Small shares of certain G.C.’s sometimes end up fermenting in tank if the precious selected lots in question aren’t a perfect fit for available casks (and a small share of the 2018 Goldbächel also fermented in tank); but, as noted in the introduction to my coverage of this estate’s 2017s, Libelli has recently acquired a raft of new casks including small ovals in diverse sizes, so that as those become properly seasoned and ready to employ with top-grade musts, virtually the entirety of Bürklin-Wolf’s vineyard-designated wine (as well as a substantial share of their village-level wine) will be fermented in cask. After a year, the G.C. wines get racked into tank, which is when I experienced their 2018 instantiations. All of the Bürklin-Wolf wines receive only a single, light filtration just before bottling. My notes include one on a Wachenheimer “R” that was bottled 33 months after harvest; and to say that this ongoing Bürklin-Wolf experiment in long élevage is turning out successfully would represent outrageous understatement!
Not for the first time – and not just at this address – I perceive some of the premier cru offerings in Bürklin-Wolf’s collection as rivaling the ostensible grand crus. The comparison in Bürklin-Wolf’s case amounts to a judgment about the potential of Wachenheim’s top sites, since those constitute five of the six P.C.’s, but none of the “G.C.’s.” On the occasion of our tasting the 2018s, Libelli went a step beyond justifying the choice of sites in each category – which is based on a now nearly 200-year-old tax classification rather than on organoleptic assessments – and explained that he perceives the P.C.’s as constituting two groups, with Goldbächel, Rechbächel and Hoheburg being “a bit less extreme or pronounced in terroir character, a bit more approachable and a bit simpler” than the other three. Perhaps it’s mere coincidence, but from 2018 those ostensibly lesser three P.C.’s are also marginally lower in alcohol.
(I have included a bit of background on the sites farmed by Bürklin-Wolf as part of the relevant tasting notes below. For a great deal more background on this stellar estate, its recent evolution and its current methodology, consult the extended introductions to the coverage in my two previous reports, focused on their vintage 2016 and vintage 2017 output.
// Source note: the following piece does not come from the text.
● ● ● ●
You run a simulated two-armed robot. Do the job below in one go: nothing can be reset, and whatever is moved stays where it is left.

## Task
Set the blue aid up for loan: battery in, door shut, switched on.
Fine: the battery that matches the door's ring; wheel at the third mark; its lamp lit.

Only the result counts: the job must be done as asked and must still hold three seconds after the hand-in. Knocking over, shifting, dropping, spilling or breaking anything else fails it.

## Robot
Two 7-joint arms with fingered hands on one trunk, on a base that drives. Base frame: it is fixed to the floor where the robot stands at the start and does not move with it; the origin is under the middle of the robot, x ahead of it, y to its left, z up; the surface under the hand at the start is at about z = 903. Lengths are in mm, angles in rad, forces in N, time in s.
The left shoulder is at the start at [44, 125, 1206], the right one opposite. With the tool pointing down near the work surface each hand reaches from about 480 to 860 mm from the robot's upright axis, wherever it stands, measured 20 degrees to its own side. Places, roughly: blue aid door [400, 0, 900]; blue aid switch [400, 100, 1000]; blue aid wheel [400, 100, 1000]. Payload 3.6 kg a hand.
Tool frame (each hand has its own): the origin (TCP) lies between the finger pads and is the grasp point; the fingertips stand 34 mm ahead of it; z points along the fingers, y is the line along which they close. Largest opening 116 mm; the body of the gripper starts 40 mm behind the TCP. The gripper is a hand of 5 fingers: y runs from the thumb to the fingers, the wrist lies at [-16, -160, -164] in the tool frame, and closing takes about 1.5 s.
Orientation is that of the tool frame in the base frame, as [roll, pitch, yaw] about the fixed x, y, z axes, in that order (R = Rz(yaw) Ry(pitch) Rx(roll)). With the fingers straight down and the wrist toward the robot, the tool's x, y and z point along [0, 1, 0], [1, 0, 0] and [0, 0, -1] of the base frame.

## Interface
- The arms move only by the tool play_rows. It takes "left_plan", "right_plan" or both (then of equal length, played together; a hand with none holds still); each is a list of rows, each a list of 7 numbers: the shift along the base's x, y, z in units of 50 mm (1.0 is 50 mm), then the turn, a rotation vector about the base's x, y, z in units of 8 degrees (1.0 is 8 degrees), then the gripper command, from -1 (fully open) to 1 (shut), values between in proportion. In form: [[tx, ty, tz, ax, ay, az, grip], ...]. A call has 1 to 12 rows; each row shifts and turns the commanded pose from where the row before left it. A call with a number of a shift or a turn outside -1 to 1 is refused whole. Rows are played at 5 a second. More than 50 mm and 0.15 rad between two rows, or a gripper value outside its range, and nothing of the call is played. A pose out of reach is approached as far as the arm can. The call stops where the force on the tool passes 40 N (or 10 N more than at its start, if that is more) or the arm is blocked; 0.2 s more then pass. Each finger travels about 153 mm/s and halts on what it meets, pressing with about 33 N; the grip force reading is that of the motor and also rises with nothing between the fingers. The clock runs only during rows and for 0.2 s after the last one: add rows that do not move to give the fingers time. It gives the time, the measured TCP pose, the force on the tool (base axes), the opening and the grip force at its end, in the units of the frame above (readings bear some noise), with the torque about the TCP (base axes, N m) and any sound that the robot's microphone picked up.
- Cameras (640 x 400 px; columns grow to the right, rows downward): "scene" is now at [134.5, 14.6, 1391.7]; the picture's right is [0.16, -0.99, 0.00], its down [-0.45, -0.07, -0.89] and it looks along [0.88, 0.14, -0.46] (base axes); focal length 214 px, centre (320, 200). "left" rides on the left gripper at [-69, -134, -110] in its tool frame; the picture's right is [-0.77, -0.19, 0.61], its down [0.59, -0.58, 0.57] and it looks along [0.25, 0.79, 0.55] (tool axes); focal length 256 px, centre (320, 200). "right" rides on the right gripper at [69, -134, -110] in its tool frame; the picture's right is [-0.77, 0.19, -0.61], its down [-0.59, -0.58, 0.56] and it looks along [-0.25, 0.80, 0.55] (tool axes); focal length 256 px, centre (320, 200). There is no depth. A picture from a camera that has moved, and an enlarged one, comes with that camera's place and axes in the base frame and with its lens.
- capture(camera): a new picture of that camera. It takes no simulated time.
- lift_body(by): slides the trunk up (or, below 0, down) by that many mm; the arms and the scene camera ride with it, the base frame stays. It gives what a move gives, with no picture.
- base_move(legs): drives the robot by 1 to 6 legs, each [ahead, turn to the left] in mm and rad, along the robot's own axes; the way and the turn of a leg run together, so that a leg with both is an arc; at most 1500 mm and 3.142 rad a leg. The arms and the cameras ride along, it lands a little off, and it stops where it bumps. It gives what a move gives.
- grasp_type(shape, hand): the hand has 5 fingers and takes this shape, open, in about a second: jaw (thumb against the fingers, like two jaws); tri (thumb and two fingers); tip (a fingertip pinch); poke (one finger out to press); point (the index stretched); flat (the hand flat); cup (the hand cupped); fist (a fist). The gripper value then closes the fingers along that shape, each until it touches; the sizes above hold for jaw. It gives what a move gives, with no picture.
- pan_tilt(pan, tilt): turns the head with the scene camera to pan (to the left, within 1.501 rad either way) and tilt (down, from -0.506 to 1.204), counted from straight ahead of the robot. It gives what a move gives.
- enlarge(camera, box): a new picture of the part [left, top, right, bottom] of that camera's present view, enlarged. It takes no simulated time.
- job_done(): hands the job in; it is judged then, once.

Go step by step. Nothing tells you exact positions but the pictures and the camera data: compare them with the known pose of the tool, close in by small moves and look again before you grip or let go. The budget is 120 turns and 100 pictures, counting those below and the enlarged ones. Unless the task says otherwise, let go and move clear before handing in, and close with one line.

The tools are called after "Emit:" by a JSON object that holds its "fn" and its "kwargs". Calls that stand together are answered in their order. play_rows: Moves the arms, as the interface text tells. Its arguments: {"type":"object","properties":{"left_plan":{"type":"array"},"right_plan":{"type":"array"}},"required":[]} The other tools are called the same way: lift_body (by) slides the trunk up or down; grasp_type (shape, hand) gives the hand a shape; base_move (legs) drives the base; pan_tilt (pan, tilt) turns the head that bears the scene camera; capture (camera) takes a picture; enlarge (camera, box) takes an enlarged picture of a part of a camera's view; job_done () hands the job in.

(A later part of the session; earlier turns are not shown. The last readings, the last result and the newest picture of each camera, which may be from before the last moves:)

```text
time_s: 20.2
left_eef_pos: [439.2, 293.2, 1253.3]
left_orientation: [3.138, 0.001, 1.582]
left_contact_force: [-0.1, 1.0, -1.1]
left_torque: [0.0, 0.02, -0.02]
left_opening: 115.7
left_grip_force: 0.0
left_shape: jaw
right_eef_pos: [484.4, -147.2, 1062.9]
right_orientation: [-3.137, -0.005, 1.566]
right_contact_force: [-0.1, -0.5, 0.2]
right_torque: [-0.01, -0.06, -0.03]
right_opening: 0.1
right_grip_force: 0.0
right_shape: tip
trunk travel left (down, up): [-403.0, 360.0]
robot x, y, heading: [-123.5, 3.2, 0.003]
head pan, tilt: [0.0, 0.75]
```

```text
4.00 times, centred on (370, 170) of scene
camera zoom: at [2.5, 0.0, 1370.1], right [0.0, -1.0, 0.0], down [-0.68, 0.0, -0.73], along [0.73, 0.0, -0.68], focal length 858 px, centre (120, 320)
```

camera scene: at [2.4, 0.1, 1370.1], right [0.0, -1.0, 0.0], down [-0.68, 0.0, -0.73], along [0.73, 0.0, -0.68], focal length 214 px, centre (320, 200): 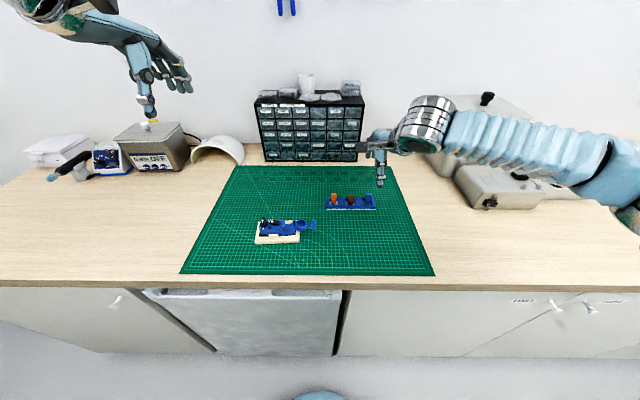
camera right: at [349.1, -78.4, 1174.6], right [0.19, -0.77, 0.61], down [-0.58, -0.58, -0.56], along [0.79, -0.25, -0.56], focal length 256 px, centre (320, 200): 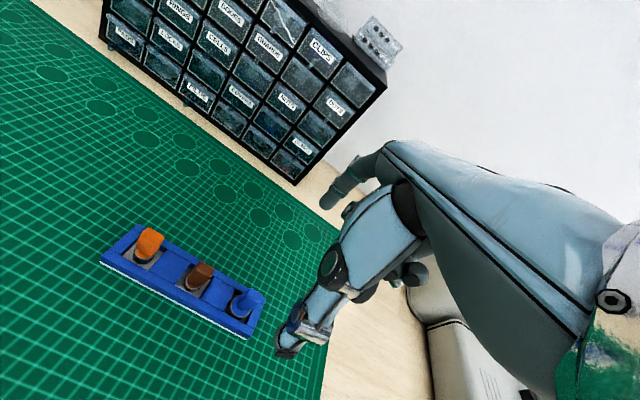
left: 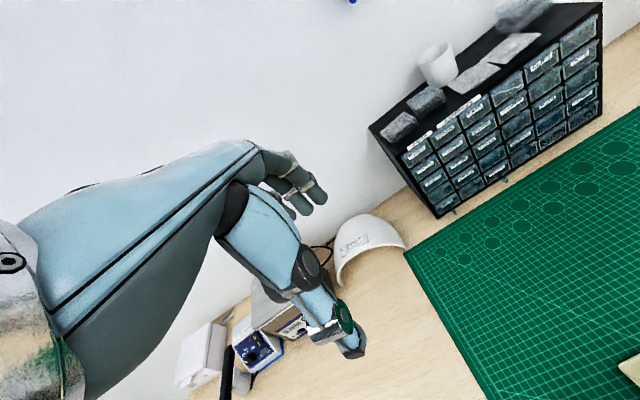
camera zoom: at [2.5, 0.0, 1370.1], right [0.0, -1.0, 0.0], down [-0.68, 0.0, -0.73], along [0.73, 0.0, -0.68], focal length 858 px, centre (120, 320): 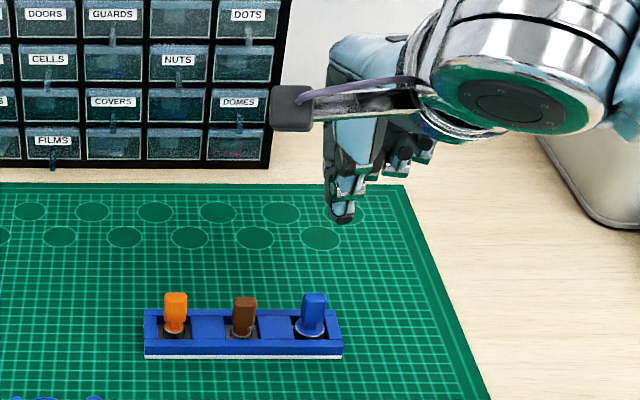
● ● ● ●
As explained there, each Bürklin-Wolf wine represents a unique blend, but generic and village-designated cuvées are characteristically subjected to multiple bottlings whose potential flavor differences prompt me to reference the relevant A.P. numbers as part of the wine’s name. From vintage 2018, however, there are only two such instances of multiple bottlings. “The idea was to achieve a bit more homogeneity in character by doing larger bottlings,” explained Libelli. Also, I don’t include trocken as part of my descriptions because that word doesn’t appear on the Bürklin-Wolf labels. Every Bürklin-Wolf wine is nowadays legally dry, save for what few are labeled as Auslese, Beerenauslese or Trockenbeerenauslese – and there are none of those from 2018.)